Meski Hirut dibenci Aster karena kedekatannya dengan Kidane, namun ia belajar banyak dari istri majikannya ini selama peperangan berlangsung. Bahkan Hirut ikut berperan penting dalam merancang strategi Shadow King, alias Raja Bayangan, yang menjadi legenda peperangan gerilya Etiophia. Pada akhirnya, Ethiopia memang bukan merupakan tandingan Italia yang super kejam. Tapi, sokongan moral dari The Shadow King mengambil tempat tersendiri di hati rakyat Etiophia, bahkan ceritanya diturunkan ke generasi-generasi selanjutnya.
The Shadow King adalah salah satu buku yang berhasil mengungkapkan fakta sejarah yang saya tidak tahu sebelumnya. Sedikit yang selama ini saya tahu tentang Ethiopia, dan Maaza Mengiste sukses mengedukasi saya tentang negara asalnya ini.
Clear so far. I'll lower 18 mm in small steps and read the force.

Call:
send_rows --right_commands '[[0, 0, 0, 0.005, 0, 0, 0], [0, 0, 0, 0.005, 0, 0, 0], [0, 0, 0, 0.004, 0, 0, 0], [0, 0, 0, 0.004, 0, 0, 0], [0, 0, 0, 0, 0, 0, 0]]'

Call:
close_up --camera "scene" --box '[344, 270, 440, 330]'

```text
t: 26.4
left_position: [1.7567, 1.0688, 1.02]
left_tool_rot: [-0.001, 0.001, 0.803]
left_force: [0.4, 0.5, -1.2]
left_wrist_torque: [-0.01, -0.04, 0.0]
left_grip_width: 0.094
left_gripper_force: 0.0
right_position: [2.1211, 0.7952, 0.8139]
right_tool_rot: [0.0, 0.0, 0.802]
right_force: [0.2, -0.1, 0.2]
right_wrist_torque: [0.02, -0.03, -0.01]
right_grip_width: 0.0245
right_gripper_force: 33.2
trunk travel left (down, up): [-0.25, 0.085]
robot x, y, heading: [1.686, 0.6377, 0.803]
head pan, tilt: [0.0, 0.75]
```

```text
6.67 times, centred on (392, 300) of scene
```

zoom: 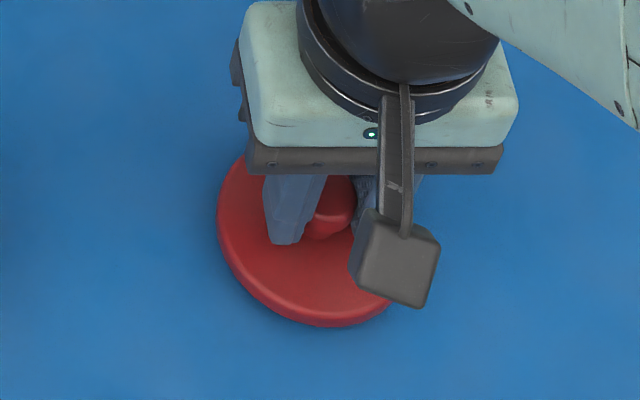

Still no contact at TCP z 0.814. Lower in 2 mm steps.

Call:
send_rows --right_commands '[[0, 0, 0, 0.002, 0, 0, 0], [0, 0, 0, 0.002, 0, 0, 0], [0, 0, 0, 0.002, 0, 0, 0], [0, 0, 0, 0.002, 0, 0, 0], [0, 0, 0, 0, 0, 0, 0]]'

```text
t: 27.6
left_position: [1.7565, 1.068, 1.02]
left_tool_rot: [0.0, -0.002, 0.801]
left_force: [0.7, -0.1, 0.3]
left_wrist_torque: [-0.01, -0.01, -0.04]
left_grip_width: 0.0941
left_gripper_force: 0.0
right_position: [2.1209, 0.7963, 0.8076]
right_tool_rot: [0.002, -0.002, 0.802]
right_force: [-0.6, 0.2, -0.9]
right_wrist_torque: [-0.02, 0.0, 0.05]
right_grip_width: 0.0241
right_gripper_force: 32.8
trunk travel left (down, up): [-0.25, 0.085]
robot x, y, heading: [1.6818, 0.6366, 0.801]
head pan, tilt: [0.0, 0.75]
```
Dan beberapa sudut pandang yang dipakai buku ini, mulai dari Hirut, sang Emperor sendiri, hingga tentara Italia, menambahkan detail-detail yang menarik di sepanjang buku.
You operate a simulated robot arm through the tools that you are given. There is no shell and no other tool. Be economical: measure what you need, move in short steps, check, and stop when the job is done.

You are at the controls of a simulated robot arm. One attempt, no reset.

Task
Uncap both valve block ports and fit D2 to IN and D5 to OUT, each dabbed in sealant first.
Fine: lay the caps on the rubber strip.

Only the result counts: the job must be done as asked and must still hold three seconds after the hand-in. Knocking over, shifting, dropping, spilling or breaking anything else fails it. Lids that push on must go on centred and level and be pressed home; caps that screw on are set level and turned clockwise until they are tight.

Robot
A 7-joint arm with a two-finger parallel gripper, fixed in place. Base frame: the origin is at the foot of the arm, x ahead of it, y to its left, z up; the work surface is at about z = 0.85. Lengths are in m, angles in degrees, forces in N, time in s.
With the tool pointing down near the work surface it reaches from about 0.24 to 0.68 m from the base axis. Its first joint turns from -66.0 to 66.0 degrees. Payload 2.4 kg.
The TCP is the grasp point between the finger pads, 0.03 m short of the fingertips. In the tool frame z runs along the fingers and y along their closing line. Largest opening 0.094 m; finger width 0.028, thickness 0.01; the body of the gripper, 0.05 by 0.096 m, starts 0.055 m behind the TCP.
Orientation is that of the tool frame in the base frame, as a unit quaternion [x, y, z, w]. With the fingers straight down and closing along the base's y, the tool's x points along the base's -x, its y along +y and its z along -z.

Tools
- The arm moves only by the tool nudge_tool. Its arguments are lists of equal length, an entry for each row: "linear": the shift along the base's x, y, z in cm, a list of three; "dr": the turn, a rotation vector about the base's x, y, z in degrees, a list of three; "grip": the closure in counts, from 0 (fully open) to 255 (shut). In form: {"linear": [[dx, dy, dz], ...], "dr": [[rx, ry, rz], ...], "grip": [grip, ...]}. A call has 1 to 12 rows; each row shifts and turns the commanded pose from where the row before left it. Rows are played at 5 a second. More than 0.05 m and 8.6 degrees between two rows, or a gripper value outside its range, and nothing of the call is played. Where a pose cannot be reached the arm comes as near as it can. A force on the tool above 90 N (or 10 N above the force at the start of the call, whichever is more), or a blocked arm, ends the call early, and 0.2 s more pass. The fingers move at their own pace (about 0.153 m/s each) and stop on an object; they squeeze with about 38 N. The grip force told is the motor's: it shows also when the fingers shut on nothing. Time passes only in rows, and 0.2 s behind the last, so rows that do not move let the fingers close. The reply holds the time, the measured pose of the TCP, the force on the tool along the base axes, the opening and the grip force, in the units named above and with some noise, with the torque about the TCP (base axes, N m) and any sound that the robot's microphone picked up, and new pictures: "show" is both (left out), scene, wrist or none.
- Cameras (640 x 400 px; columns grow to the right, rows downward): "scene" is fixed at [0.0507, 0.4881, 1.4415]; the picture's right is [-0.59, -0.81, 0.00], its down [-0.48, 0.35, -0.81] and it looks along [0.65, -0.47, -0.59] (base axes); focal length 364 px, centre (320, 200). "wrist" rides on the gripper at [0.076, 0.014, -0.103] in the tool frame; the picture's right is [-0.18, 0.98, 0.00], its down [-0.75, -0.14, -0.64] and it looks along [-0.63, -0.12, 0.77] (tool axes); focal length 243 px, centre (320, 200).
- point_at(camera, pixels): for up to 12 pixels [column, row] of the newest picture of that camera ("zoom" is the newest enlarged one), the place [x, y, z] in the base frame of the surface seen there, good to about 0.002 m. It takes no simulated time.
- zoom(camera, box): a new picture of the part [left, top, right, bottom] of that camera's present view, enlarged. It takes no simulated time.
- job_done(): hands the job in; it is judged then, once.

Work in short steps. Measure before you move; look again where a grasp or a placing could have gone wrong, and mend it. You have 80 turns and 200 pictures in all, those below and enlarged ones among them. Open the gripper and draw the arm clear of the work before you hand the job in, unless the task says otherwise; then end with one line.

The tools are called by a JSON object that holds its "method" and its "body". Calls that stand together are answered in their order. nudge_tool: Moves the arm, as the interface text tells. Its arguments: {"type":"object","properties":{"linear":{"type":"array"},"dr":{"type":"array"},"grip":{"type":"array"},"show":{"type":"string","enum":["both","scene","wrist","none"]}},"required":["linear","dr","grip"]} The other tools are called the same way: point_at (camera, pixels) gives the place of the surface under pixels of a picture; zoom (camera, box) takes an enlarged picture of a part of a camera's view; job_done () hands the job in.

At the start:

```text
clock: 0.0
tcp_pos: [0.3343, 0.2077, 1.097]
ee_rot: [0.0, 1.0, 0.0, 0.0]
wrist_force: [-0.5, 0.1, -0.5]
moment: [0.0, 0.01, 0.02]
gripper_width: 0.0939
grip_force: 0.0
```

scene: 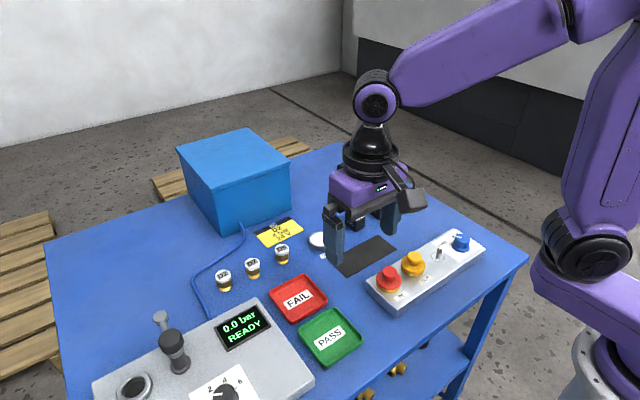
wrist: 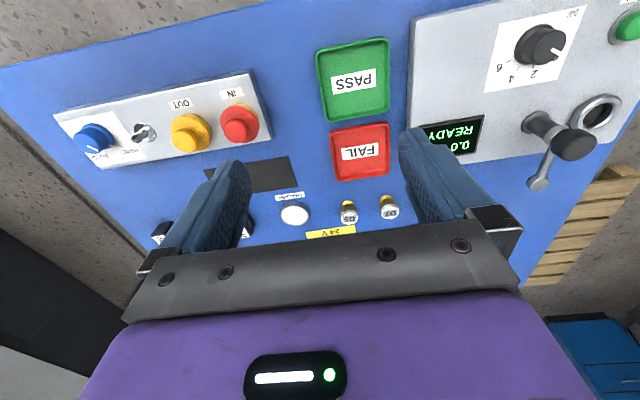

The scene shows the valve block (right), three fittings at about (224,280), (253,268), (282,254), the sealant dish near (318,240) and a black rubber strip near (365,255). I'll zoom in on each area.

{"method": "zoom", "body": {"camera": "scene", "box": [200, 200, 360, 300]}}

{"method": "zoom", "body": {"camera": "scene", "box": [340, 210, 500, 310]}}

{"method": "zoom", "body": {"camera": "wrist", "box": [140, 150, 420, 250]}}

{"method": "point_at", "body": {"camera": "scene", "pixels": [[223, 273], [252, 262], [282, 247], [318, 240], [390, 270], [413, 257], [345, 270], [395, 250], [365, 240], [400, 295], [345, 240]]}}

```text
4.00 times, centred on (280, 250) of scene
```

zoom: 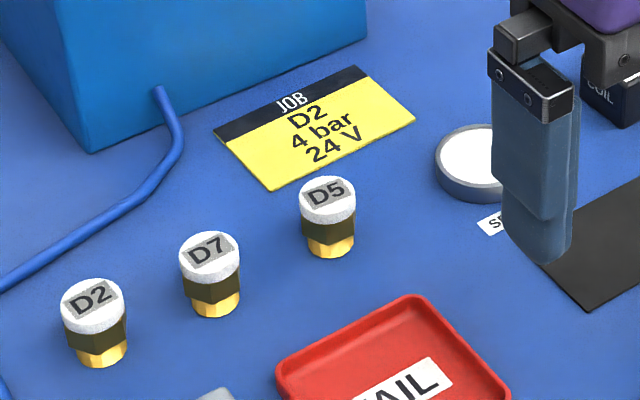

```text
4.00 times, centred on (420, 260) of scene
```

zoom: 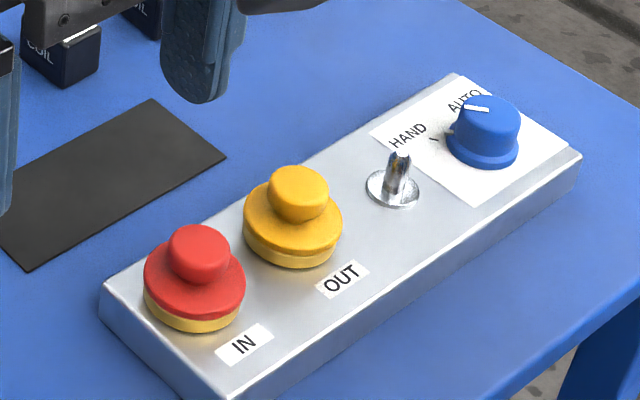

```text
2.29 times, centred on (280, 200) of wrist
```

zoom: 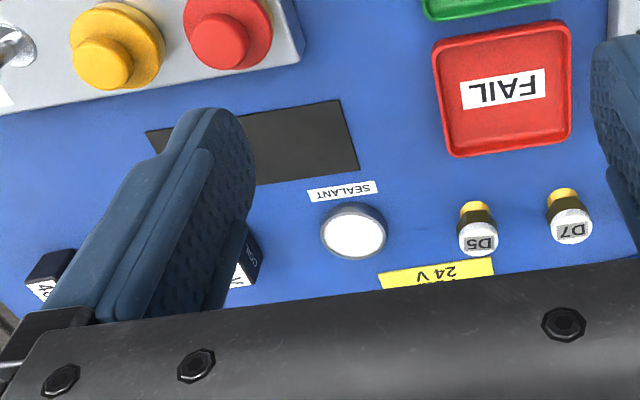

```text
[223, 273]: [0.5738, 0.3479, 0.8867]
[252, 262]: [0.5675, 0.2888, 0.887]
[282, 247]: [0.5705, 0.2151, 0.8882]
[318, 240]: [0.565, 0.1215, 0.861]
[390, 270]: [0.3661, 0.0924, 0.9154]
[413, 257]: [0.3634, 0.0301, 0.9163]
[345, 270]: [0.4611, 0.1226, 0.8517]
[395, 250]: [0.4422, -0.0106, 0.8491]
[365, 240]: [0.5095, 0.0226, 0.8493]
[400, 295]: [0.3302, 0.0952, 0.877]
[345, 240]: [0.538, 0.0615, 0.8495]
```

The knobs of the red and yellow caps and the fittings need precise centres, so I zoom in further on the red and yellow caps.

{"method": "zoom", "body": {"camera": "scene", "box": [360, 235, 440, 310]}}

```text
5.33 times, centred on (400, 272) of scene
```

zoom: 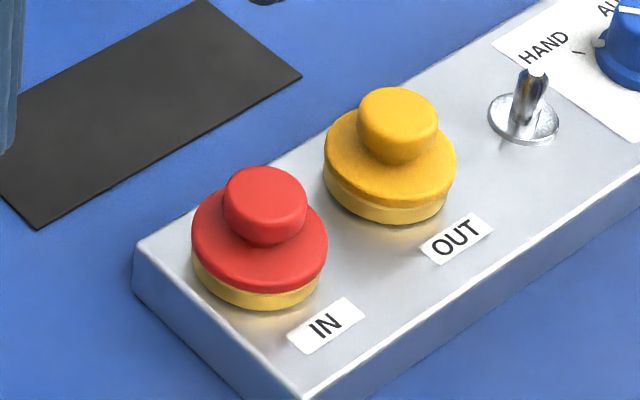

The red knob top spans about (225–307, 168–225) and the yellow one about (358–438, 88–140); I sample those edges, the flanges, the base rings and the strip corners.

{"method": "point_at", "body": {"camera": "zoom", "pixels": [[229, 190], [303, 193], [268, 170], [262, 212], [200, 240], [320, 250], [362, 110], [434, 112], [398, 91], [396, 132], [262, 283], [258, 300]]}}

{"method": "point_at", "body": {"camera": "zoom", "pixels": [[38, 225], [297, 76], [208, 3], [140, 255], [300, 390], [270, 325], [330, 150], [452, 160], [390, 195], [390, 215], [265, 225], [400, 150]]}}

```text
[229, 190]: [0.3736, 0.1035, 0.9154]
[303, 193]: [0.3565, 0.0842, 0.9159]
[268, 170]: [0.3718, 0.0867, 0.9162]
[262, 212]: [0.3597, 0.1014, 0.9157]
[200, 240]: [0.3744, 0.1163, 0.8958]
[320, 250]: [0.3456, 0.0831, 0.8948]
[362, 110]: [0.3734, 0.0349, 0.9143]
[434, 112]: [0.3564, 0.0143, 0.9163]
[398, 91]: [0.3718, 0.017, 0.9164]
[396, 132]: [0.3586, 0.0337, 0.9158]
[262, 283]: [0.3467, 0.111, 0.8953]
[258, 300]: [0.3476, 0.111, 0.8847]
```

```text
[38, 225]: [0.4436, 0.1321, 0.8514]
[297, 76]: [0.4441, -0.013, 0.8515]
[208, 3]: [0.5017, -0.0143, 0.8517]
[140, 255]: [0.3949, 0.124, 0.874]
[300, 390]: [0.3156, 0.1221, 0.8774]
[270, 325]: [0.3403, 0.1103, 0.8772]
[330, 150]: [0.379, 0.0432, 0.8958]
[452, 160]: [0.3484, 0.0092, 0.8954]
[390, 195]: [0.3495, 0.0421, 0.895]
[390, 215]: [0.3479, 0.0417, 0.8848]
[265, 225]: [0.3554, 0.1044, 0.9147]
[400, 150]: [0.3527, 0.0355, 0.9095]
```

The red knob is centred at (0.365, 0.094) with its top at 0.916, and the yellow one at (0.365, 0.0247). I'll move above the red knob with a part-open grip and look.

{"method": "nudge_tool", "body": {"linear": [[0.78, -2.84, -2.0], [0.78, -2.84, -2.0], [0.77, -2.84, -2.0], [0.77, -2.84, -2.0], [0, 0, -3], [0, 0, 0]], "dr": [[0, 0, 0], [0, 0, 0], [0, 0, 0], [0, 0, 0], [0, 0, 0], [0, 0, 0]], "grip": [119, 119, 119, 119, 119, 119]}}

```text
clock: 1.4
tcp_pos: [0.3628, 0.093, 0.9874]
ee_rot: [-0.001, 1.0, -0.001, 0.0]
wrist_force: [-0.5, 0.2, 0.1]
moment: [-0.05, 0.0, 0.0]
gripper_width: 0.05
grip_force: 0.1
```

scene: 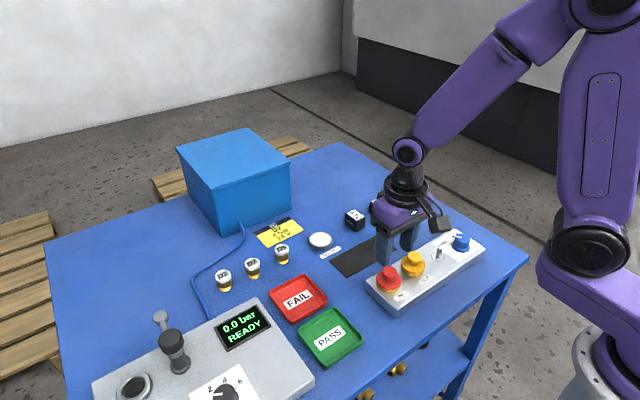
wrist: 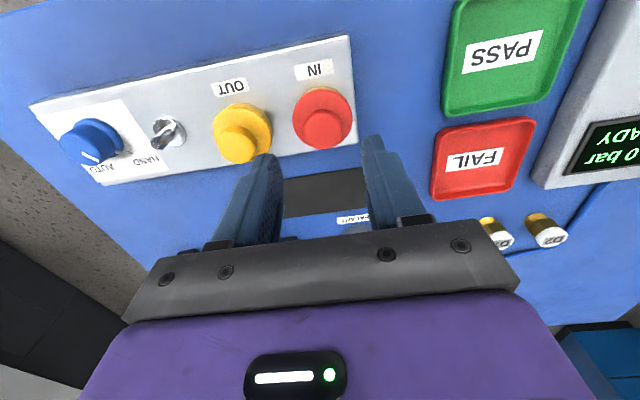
Hanya saja, jujur saya tidak bisa menikmati sepenuhnya buku ini. Ada dua alasan utama mengapa buku ini belum bisa mendapatkan rating sempurna dari saya. Yang pertama, saya berharap buku ini lebih banyak mengambil sudut pandang Hirut, terutama karena dari yang saya baca di bagian Acknowlegment, sosok Hirut serta latar belakang sejarah Shadow King terinspirasi dari kisah keluarga Mengiste sendiri, terutama dari nenek buyutnya, Getey. Dan menurut saya kisah ini memang sangat menarik, namun sayangnya di bagian tengah hingga akhir buku, kita malah lebih banyak disuguhi oleh sudut pandang tentara Italia yang diwakili oleh Ettore sang fotografer. Memang kisah Etorre cukup penting juga dan berkaitan erat dengan masa depan Hirut, tapi saya jadi kehilangan suara Hirut dan sayangnya tidak merasa terkoneksi sepenuhnya dengan tokoh perempuan tersebut.
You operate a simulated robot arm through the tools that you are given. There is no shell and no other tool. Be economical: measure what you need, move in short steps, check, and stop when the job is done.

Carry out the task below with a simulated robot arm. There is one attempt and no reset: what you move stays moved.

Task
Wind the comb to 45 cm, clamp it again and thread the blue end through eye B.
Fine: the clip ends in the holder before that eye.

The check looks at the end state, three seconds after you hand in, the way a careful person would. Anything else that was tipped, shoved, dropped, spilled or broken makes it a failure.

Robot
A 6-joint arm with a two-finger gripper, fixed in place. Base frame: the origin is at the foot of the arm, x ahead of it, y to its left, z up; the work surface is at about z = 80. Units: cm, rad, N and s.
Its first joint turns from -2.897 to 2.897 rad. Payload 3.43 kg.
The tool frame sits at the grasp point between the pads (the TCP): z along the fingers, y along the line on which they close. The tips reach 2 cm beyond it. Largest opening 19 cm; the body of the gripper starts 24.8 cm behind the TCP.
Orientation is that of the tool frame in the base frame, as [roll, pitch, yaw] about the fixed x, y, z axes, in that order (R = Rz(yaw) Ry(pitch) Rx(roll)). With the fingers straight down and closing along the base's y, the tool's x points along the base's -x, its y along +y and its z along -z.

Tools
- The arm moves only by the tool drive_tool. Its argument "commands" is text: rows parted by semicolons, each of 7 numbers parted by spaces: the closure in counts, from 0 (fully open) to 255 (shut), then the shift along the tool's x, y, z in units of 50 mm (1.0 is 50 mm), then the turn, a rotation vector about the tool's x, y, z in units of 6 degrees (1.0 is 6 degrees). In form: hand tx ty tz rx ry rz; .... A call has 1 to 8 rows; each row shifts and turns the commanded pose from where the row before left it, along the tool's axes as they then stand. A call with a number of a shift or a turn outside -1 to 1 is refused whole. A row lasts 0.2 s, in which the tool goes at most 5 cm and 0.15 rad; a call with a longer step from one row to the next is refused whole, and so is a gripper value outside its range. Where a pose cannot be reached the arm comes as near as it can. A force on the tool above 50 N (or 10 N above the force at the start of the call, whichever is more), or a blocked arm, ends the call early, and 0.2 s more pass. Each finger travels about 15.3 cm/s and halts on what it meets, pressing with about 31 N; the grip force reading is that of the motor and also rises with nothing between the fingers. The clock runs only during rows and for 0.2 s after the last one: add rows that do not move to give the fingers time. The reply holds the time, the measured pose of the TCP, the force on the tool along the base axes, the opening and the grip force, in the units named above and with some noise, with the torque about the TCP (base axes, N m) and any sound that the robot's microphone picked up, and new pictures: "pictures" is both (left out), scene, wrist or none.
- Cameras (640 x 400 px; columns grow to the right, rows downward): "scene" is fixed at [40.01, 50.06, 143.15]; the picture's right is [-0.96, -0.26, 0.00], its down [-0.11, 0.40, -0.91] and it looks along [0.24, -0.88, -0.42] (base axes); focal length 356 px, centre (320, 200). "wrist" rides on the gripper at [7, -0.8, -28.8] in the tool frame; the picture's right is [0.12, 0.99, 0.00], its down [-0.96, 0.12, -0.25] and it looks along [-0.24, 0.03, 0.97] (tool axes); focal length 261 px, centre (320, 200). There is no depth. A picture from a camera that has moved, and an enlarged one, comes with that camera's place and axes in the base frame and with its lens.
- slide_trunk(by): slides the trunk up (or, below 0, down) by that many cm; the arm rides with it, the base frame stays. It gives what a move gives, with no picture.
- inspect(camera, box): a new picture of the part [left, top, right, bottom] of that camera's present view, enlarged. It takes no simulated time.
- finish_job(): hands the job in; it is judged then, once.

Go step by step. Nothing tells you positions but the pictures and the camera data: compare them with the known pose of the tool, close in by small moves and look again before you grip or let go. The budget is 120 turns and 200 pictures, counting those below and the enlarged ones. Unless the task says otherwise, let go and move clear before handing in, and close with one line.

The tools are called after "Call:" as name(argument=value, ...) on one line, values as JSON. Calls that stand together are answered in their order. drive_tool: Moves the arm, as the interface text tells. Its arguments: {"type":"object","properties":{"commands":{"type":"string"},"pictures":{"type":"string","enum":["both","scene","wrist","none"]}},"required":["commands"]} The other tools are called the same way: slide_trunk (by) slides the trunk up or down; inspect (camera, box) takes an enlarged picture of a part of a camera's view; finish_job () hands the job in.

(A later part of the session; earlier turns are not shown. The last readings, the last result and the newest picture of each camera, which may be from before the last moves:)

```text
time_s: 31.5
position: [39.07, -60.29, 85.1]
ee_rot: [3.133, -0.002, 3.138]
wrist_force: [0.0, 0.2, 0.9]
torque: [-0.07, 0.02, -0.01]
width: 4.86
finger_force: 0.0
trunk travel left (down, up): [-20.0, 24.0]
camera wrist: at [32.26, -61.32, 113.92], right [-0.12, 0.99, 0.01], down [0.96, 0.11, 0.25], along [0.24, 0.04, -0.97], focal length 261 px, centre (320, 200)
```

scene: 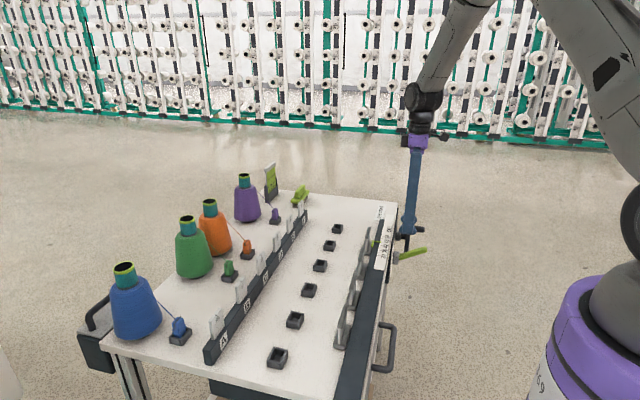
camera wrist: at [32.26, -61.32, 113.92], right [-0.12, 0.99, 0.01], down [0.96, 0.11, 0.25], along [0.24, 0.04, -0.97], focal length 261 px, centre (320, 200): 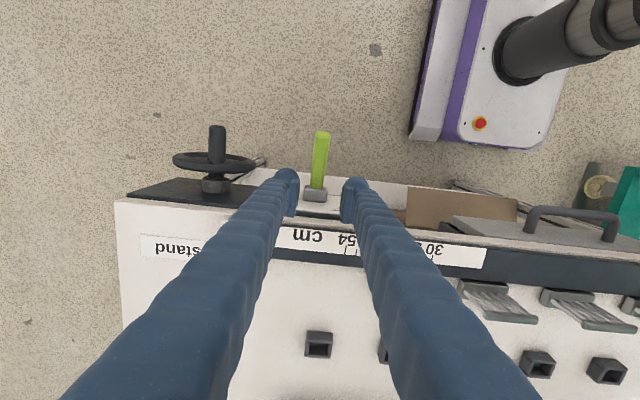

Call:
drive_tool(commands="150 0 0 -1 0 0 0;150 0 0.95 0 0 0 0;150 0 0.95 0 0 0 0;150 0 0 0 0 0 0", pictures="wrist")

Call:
Alasan kedua, yang lebih mendominasi buat saya, adalah gaya penulisan Maaza Mengiste. Mengiste adalah seorang scholar dan professor Creative Writing, bahkan pernah menerima beasiswa Fulbright (WHOOP!). Dan memang, gaya menulisnya amat berkesan “nyastra” sekali, penuh dengan matefora dan penggambaran detail yang luar biasa puitis. Awalnya, saya senang-senang saja membaca kalimat demi kalimat yang penuh keindahan ini. Namun lama kelamaan, rasanya lelah juga, apalagi Mengiste amat senang menggambarkan detail setting seperti sudut jatuhnya cahaya matahari, perbedaan suara burung yang satu dengan burung yang lain, dan sebagainya, yang tujuannya mungkin untuk menampilkan setting yang amat nyata, namun karena banyak pengulangan di sini, saya jadi bosan juga membacanya. Satu lagi, Mengesti adalah penggemar “tanpa tanda kutip”, sehingga tidak ada dialog yang diapit tanda kutip di buku ini, satu tren yang saya kurang suka karena seringkali menciptakan kebingungan.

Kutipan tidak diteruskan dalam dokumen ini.